Passione Gourmet Casa Maria Luigia - Passione Gourmet

Casa Maria Luigia

di Leila Salimbeni

Tòla Dòlza: il pranzo della domenica a Casa Maria Luigia

Uno degli effetti meno prevedibili di questa Tòla Dòlza è quello di inoculare, nelle corde di chi la vive, la nostalgia di un’esperienza mai vissuta. Nella fattispecie, indossare un cappellino coordinato, stile Royal Ascot, per assistere alla corsa dei cavalli del disegno di Bert in Mary Poppins.
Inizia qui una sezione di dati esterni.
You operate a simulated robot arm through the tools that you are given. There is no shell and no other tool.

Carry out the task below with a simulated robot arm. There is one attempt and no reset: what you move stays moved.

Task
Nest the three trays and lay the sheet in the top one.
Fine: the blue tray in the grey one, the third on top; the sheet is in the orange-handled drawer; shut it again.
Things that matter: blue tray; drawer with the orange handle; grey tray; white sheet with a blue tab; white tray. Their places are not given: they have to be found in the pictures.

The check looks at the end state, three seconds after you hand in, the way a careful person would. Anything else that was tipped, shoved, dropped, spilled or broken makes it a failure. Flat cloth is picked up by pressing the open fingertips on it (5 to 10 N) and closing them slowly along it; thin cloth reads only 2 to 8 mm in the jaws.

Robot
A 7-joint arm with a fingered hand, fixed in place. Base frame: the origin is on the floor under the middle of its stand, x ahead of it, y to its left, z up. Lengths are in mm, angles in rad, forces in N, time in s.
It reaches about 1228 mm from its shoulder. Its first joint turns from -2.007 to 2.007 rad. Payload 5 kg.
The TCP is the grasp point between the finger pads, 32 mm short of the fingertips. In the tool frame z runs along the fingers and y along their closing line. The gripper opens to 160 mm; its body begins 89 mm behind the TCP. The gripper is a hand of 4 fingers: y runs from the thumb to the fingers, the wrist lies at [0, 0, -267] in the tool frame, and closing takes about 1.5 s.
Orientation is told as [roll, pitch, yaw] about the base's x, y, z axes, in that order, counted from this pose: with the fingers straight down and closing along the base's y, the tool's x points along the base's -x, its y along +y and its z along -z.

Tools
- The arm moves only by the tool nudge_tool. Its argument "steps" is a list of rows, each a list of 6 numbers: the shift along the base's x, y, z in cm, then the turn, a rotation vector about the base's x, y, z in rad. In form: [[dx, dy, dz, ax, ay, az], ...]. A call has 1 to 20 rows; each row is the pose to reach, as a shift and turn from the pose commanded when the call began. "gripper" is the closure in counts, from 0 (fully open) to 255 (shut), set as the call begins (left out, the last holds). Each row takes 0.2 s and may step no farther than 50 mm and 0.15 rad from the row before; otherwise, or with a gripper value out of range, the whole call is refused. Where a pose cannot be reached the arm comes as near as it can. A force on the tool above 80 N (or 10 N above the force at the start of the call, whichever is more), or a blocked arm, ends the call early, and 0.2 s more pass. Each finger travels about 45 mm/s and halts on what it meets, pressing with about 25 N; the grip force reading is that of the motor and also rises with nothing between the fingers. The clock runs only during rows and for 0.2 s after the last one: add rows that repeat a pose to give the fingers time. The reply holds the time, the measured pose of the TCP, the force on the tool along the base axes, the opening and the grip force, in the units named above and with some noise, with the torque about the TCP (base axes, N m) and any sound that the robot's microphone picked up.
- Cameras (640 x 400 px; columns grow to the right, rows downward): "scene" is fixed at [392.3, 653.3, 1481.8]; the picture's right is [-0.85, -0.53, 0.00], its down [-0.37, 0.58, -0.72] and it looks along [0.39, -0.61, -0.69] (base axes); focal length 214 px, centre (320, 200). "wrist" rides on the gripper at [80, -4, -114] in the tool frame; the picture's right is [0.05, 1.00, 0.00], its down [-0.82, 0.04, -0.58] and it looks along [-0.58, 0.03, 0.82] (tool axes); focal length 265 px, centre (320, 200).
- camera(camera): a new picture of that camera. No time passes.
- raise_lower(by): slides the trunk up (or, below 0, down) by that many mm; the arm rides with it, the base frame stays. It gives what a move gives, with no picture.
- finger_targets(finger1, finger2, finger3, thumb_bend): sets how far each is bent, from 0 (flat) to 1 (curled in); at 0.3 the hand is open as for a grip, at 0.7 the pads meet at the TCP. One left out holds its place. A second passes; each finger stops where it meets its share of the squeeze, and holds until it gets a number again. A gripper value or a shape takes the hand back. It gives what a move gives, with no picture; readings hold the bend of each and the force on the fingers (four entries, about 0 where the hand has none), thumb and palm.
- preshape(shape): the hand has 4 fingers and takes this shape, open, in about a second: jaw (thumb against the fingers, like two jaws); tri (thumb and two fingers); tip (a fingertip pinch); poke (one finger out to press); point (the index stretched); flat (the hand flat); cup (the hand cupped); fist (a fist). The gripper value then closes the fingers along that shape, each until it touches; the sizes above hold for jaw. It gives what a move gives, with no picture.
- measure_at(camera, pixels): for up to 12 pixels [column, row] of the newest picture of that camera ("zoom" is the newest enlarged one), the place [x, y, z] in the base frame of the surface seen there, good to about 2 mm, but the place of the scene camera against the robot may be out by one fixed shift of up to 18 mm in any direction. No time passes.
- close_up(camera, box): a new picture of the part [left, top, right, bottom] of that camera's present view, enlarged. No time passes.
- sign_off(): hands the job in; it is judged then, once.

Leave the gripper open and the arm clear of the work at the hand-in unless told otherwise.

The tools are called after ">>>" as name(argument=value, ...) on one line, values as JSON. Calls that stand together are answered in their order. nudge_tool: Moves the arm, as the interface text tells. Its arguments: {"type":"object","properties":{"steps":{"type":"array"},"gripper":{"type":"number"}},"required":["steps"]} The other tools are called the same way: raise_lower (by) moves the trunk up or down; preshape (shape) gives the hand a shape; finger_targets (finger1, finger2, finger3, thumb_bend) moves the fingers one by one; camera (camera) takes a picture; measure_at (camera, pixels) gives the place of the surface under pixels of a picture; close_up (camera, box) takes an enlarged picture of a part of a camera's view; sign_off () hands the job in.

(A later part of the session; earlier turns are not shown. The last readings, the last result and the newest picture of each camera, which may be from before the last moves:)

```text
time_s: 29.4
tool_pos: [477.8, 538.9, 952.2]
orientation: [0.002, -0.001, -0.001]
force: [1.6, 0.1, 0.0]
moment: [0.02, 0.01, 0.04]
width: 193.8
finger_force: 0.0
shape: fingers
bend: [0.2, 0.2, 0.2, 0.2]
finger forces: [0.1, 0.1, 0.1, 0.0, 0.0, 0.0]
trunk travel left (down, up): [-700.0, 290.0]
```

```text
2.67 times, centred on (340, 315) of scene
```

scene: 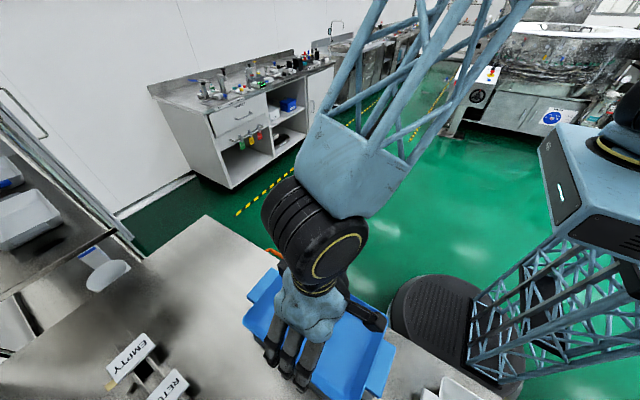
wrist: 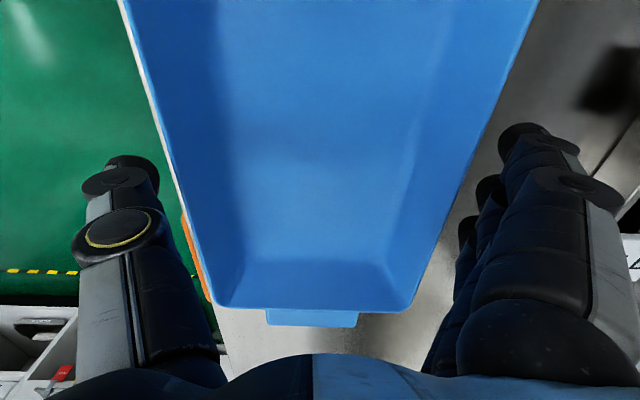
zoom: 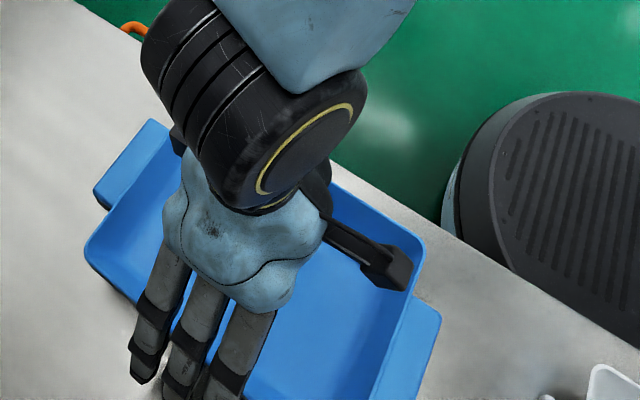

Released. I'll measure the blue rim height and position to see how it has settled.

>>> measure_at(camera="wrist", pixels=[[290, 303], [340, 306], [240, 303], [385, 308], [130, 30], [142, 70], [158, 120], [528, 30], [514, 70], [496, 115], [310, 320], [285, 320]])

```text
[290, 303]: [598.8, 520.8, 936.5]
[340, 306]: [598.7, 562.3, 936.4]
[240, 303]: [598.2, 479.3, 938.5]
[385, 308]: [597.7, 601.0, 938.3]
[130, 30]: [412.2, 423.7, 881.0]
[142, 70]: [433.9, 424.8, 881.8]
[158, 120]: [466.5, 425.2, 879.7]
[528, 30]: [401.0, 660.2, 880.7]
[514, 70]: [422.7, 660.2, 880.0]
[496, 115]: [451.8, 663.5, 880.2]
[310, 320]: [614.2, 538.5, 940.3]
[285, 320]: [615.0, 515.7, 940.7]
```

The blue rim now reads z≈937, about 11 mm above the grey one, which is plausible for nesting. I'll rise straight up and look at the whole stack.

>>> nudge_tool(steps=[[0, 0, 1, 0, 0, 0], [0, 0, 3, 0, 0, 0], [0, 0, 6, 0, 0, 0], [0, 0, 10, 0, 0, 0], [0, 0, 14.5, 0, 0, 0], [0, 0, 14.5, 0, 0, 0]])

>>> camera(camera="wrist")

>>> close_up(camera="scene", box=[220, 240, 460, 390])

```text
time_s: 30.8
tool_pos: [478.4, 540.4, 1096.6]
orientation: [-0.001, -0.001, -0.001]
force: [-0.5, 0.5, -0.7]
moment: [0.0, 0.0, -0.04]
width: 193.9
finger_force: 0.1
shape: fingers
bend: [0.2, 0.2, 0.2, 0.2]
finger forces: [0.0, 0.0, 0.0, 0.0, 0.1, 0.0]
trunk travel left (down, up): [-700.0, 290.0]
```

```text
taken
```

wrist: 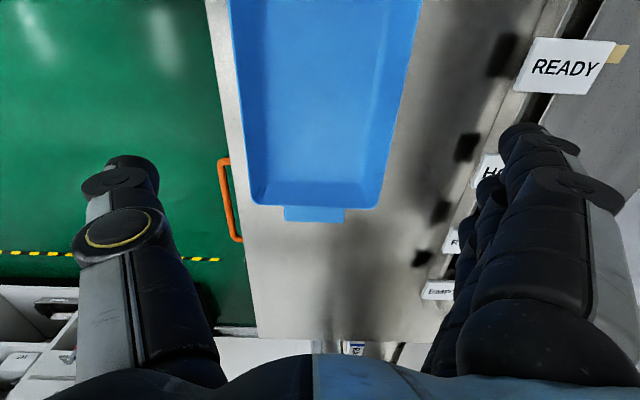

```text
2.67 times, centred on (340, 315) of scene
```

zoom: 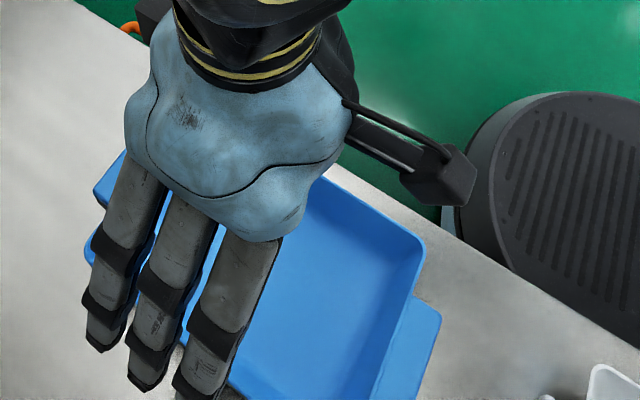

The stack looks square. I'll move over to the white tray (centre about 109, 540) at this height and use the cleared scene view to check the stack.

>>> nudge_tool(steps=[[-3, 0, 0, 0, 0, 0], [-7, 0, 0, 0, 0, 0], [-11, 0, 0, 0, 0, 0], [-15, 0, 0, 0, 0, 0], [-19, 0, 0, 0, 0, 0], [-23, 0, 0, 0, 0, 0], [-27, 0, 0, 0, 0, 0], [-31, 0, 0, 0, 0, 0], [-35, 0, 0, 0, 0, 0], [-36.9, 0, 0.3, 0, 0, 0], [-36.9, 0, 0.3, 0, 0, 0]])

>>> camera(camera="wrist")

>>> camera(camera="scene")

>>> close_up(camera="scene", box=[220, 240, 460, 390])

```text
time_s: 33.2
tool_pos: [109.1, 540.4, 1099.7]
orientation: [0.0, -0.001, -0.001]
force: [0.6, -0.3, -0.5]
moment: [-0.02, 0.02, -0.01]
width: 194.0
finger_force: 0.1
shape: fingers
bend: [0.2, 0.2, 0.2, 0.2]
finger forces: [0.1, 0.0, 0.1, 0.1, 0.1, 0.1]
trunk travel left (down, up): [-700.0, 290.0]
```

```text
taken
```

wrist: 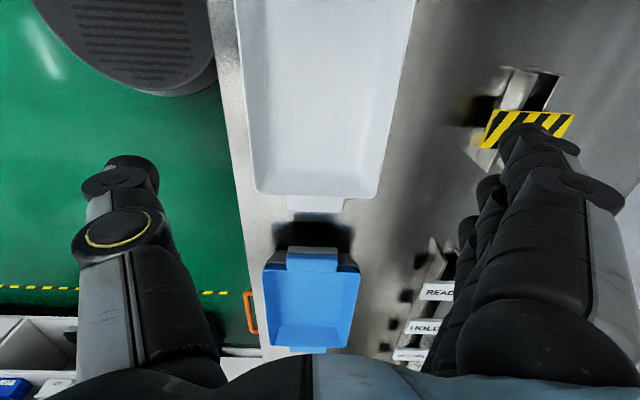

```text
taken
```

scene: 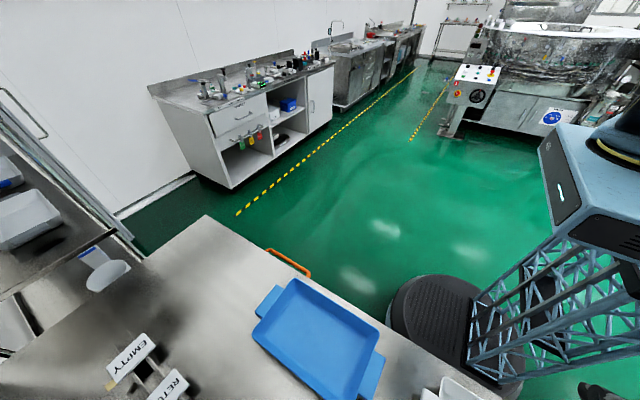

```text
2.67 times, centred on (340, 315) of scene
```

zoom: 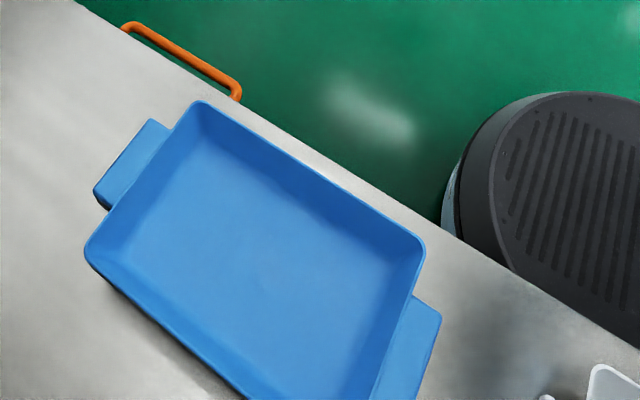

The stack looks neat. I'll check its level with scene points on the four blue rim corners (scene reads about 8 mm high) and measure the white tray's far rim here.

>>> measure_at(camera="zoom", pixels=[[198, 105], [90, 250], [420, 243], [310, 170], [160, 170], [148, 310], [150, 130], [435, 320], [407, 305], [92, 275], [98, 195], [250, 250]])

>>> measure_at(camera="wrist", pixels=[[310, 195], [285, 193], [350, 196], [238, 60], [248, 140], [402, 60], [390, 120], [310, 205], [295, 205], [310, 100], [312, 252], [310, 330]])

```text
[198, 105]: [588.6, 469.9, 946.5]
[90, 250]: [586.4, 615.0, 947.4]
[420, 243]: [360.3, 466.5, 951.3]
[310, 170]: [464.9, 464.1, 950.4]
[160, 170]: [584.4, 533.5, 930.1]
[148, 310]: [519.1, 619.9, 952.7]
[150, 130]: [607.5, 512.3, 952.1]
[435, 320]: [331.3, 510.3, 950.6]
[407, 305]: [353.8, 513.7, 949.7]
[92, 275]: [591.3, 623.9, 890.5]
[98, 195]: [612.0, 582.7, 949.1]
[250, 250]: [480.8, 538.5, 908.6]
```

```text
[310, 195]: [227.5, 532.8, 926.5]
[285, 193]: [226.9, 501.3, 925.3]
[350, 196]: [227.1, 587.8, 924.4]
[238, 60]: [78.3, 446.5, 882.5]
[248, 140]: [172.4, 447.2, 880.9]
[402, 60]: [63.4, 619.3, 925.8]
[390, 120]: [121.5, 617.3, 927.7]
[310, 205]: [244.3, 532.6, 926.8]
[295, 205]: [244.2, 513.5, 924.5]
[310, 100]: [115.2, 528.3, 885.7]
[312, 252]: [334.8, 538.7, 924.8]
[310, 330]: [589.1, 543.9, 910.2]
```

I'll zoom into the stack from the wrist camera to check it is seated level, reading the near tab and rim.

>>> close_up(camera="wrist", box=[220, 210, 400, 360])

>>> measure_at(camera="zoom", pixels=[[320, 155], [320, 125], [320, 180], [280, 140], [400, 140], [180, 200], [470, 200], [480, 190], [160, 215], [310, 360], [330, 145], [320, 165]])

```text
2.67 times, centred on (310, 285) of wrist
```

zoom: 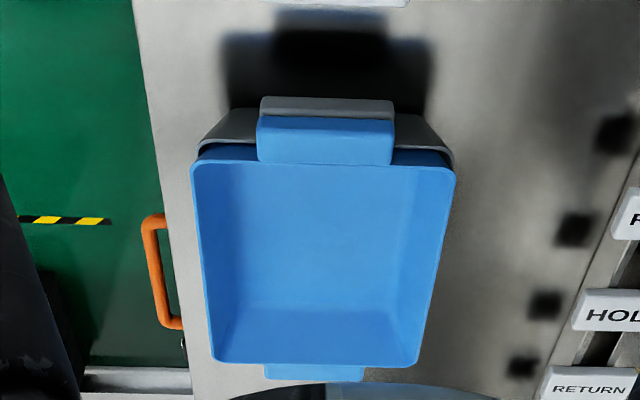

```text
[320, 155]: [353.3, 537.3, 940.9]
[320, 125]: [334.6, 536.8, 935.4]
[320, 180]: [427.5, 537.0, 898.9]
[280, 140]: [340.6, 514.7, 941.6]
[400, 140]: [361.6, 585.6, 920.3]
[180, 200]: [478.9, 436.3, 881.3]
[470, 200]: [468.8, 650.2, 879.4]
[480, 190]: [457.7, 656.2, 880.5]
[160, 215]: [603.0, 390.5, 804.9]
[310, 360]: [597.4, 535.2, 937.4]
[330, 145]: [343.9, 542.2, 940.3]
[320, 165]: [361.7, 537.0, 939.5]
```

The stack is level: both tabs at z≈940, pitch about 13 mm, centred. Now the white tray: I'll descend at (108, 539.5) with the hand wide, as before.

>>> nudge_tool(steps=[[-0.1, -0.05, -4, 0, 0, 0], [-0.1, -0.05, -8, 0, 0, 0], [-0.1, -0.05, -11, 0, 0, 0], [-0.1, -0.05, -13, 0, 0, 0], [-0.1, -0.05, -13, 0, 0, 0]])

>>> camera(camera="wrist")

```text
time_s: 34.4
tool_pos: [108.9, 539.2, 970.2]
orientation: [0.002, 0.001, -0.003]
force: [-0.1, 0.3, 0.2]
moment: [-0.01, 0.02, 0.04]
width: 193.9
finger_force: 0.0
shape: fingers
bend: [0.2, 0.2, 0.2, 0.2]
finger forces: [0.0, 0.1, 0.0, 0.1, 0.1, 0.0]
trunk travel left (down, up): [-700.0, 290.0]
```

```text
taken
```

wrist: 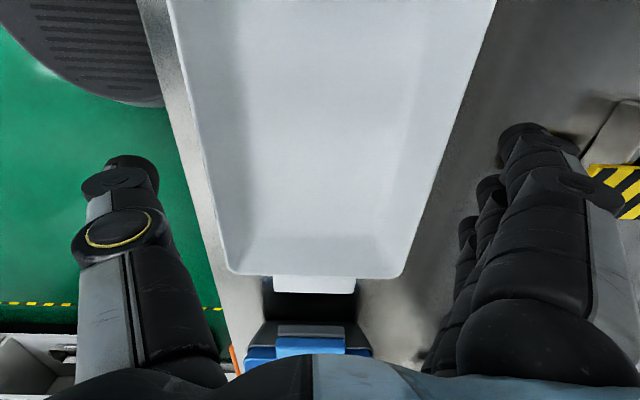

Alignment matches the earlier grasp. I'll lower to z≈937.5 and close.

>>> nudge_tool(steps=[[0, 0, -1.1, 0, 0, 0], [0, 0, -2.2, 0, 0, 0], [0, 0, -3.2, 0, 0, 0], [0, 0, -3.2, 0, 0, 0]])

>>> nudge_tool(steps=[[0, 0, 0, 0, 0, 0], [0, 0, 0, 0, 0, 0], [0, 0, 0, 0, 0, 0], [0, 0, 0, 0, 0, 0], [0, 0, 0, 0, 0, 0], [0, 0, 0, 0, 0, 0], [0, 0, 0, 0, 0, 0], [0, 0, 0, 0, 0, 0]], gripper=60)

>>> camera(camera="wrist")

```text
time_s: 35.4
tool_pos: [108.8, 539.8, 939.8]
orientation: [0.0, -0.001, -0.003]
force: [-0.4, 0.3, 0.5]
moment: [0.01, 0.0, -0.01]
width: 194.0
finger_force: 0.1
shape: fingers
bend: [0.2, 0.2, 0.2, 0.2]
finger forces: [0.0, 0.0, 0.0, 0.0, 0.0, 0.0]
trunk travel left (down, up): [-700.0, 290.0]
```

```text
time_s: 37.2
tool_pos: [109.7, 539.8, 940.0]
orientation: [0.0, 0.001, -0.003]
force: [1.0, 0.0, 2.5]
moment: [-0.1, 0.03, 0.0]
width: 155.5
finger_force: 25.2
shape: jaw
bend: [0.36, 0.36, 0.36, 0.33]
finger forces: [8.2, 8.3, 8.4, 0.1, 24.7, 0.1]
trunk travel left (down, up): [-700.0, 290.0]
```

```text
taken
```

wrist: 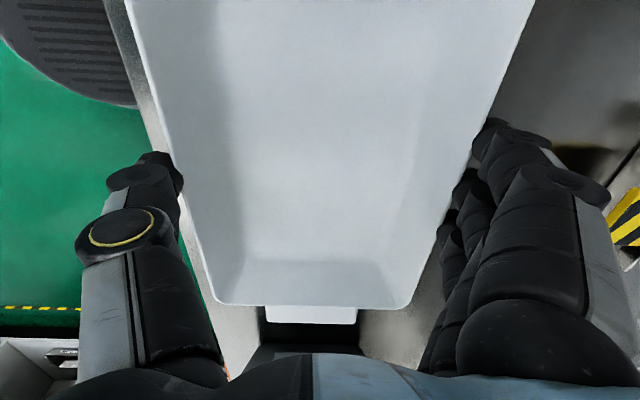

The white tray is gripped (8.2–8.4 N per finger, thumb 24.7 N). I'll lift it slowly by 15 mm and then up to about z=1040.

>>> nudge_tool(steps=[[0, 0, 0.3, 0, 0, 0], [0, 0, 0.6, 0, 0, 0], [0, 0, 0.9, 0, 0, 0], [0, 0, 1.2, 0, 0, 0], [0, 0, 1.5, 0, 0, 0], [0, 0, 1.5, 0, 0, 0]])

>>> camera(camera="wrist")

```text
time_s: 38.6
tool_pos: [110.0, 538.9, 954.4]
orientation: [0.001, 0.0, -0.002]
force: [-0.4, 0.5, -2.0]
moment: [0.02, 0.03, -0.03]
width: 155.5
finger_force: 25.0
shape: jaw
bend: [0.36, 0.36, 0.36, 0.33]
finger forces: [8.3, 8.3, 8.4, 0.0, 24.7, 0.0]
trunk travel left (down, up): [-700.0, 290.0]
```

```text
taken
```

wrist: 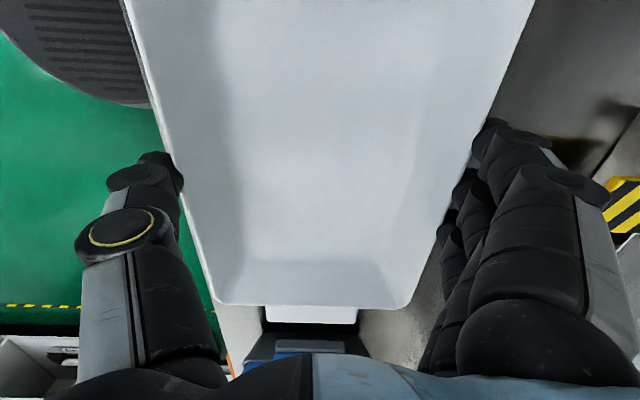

Colpa, forse, del cocktail di benvenuto, propedeutico, tra le altre cose, per calarvi nell’atmosfera mentre i musicisti accordano gli strumenti per il concerto che comincerà di lì a poco, quando tutti gli ospiti saranno finalmente seduti davanti al giardino all’inglese di Casa Maria Luigia, la dimora di campagna di Massimo Bottura e Lara Gilmore, e si darà inizio alle danze (culinarie). 

Il giorno successivo a questa nostra visita Jessica Rosval verrà incoronata cuoca dell’anno per L’Espresso e non è un caso perché è proprio a lei che si deve questa ulteriore estensione dell’universo di Massimo Bottura, divenuta popolare anche presso i modenesi attirati da questo ritorno al pranzo della domenica, replicato di domenica in domenica, tutte le domeniche, a mezzogiorno in punto per tutto giugno, ma al crepuscolo in luglio e agosto.

L’orto e la brace di Casa Maria Luigia

Il menù, che ha un costo di 95€, comincia per tutti allo stesso momento, è a sorpresa, ma sappiamo che prevede l’unione di due istanze: quella imposta dalla tecnica, la brace e il fumo, e quella esatta dalla materia, che arriva per lo più dall’orto. Come succede con le prime zucchine della stagione, cui viene dedicato un piatto dove queste, piccole ma tornite, campeggiano intagliate come calamari e impreziosite di riccioli croccanti a enfatizzarne la parte tenera e l’evocativa dolcezza.

Questo entusiasmo per le piccole cose è, crediamo, il segreto della felicità, e Casa Maria Luigia è un luogo decisamente felice come dimostra anche la struggente ricotta con tartufo bianco e polline di primavera, un boccone ghiotto all’inverosimile agitato da contrasti tanto provvidenziali quanto risolti tra loro: la nota empireumatica della brace, l’acidità lattica della ricotta di Rosola e quella, fiorita, del polline, assieme alla profondità retrolfattiva del tartufo.

Tutto quello che arriva in tavola arriva, s’è detto, dalla brace, dove Jessica armeggia con poco più di due persone a coadiuvarla e che rappresenta un affettuoso tributo alle estati passate sul lago, nel Canada da cui proviene, con la famiglia e soprattutto col padre, da cui ha imparato i segreti del fuoco. Dalla brace arriva così anche la focaccia, col disarmate profumo dei semi di finocchietto selvatico che fanno da trait d’union con la crema alle mandorle, che è quasi un hummus per concentrazione. Così come le cozze risi e bisi e i finti marshmallow arrostiti, com’è d’uopo, sugli stecchi, nonché per le succose, scagliose carni del baccalà cotto nel latte e gratinato sul legno, con la crema barbecue a contrastarne la morbidezza. Un intermezzo, prima del secondo, ce lo offre il pancake come una tigella, su cui viene versato non uno sciroppo d’acero bensì un balsamo benefico, preludio alle tenerissime punte di manzo glassate nell’aceto balsamico e cosparse di pollini e pistilli color “strawberry fields“, forever soprattutto per quanto concerne la persistenza al palato.

Per questo c’è bisogno di Amari, ovvero di un boccone che, tributandosi al più ostico dei sapori, resetta il palato tra i due regni del dolce e del salato, irrorando le papille di un succo che sgorga dal morso, croccante, alle foglie dei radicchi imbibiti dell’acqua di una granita di arancia amara: una escalation ton sur ton che è perfetto preludio di un dolce finalmente dolce, vivaddio: la Pavlova-Rosvalda che, ribattezzata alla maniera della sua creatrice, fiammeggia il sapore nostalgico delle meringhe e le combina con le polpe sugose e turgide di piccole pesche di vigna appena scottate.